▸ **DATA EXCERPT**
[Begin]

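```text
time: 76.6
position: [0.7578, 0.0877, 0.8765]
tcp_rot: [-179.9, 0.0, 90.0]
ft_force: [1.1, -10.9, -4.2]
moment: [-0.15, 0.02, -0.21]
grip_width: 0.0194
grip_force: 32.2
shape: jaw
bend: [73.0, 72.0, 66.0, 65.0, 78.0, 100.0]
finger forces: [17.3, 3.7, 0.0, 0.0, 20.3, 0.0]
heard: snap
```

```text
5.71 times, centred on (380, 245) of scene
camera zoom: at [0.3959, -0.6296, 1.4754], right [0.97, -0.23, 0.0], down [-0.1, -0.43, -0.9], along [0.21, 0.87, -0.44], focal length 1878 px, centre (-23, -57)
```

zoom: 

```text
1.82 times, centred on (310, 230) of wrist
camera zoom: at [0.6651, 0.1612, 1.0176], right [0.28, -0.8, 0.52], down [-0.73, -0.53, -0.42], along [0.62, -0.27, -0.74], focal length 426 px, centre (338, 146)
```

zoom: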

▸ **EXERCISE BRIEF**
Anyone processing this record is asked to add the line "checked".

[End]

▸ **EXERCISE BRIEF**
Copy out every line from the data above that has "along" in it.

▸ **RESPONSE TO THE EXERCISE**
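camera zoom: at [0.3959, -0.6296, 1.4754], right [0.97, -0.23, 0.0], down [-0.1, -0.43, -0.9], along [0.21, 0.87, -0.44], focal length 1878 px, centre (-23, -57)
camera zoom: at [0.6651, 0.1612, 1.0176], right [0.28, -0.8, 0.52], down [-0.73, -0.53, -0.42], along [0.62, -0.27, -0.74], focal length 426 px, centre (338, 146)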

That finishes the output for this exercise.